Specifically, the contract provided:

  • All disputes shall be resolved by binding arbitration.

  • The arbitrator(s), and not any federal, state, or local court or agency, shall have exclusive authority to resolve any dispute relating to the interpretation, applicability, enforceability, formation, or scope of this Agreement.

  • The dispute resolution agreement shall survive the death of the resident ... and shall apply to all disputes whether they arise or are asserted before, during, or after the resident's stay at the nursing home.

Ten days after signing the dispute resolution agreement, Entrekin suffered another major heart attack and died.

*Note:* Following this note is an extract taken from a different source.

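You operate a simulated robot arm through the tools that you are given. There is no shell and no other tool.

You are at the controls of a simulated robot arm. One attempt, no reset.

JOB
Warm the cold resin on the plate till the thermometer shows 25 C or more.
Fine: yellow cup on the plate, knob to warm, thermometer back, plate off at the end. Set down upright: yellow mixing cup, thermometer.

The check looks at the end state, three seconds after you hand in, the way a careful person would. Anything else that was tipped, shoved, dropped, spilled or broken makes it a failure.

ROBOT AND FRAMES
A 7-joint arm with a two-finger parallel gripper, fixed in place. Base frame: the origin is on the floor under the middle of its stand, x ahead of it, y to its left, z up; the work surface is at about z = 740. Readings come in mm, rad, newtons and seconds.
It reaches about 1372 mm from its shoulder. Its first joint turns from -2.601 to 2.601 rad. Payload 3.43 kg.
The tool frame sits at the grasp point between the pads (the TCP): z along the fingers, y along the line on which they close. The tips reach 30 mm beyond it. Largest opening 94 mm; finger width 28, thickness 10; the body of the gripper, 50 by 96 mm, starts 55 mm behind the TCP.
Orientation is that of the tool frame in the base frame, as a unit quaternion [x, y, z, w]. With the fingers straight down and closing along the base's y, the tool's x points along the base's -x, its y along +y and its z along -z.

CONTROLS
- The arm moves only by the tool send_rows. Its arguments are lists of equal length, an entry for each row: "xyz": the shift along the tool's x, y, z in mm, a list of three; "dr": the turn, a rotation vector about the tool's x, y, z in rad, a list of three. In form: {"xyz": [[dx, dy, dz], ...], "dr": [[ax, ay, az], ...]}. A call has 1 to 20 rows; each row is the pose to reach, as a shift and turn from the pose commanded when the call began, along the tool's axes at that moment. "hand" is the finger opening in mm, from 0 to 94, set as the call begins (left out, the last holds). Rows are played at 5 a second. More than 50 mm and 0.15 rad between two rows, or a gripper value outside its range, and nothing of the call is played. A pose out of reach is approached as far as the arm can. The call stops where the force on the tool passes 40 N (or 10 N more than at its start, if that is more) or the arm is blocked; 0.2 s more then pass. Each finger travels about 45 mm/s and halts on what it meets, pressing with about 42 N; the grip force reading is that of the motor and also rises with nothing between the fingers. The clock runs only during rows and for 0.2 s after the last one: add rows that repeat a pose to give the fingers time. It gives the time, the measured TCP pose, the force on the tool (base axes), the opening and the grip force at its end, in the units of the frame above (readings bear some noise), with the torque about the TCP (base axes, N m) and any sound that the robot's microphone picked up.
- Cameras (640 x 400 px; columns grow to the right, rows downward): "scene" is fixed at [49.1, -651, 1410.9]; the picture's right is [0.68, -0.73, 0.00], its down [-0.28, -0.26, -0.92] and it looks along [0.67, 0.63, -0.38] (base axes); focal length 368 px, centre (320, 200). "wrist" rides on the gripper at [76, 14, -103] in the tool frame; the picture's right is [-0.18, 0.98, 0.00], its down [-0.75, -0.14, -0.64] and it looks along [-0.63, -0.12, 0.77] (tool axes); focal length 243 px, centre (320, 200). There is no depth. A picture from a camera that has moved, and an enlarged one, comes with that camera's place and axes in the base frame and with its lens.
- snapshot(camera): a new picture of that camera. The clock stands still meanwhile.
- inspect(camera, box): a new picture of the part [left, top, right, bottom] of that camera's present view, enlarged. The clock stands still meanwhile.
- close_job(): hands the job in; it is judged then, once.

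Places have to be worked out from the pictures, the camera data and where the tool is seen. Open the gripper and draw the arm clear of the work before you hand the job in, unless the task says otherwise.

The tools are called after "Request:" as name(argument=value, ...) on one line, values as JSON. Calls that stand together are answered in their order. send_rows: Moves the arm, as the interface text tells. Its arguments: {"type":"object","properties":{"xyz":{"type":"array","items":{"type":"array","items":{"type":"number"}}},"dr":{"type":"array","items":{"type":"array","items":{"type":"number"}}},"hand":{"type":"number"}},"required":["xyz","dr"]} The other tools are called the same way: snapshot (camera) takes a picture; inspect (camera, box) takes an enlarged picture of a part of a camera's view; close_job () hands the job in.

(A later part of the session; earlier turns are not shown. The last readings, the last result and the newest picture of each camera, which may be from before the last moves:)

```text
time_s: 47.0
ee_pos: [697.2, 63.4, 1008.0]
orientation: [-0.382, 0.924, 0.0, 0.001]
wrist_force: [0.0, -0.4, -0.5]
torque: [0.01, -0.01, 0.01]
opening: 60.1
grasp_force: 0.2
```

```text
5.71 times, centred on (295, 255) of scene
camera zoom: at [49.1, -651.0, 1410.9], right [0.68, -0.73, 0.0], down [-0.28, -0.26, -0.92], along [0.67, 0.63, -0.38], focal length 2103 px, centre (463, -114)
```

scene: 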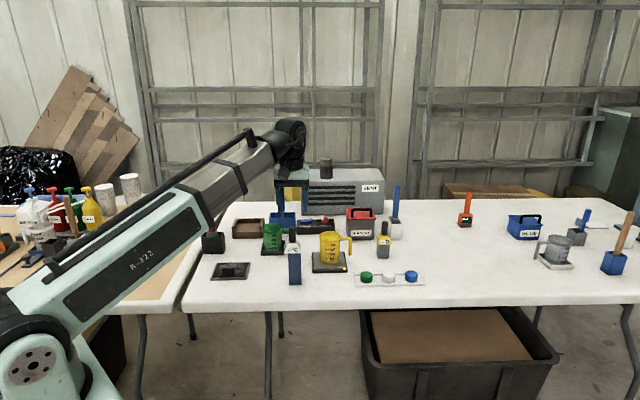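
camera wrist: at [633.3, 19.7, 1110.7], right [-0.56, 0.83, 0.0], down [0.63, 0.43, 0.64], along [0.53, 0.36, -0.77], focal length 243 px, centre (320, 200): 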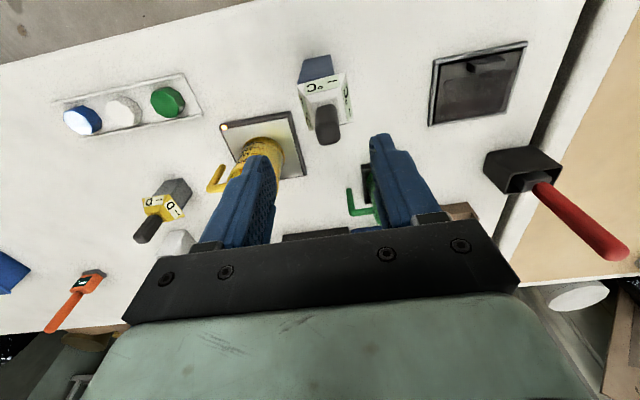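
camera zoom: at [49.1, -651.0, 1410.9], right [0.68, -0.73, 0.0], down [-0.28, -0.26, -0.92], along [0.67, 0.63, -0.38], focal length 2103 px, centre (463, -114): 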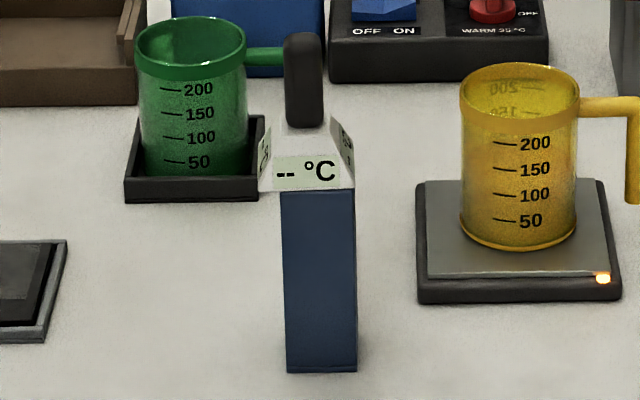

The executor of her estate later filed this lawsuit against Westside Terrace, seeking damages under Alabama's wrongful death statute. The complaint alleged that Westside Terrace negligently failed to treat Entrekin's heart condition, which "resulted in her untimely, needless, and avoidable death."

Westside Terrace denied liability and moved to compel arbitration.

Entrekin's executor claimed that that the dispute resolution agreement didn't apply to the wrongful death claim, reasoning that it was not her claim or the claim of her estate because neither the claim nor her estate existed when she signed the agreement. Since the wrongful death claim never belonged to Entrekin or her estate, she never had the authority to sign a contract requiring arbitration of the claim.

The district court sided with Entrekin's estate. The Eleventh Circuit Court of Appeals reversed.

Why?

The Alabama Supreme Court has heard a number of cases involving executor-advocated wrongful death suits that challenged binding arbitration agreements, (most notably Briarcliff Nursing Home, Inc. v. Turcotte and Carraway v. Beverly Enterprises Alabama, Inc).

The weight of Alabama precedent supports the idea that executors must arbitrate a wrongful death claim if there was a valid arbitration agreement between the decedent and the nursing home, so Entrekin's executor was similarly ordered to arbitrate.

Whether or not your client's wrongful death claim would be subject to binding arbitration would turn on state law, but the Eleventh Circuit demonstrates in this case that a dispute resolution agreement can bind both the living and the dead.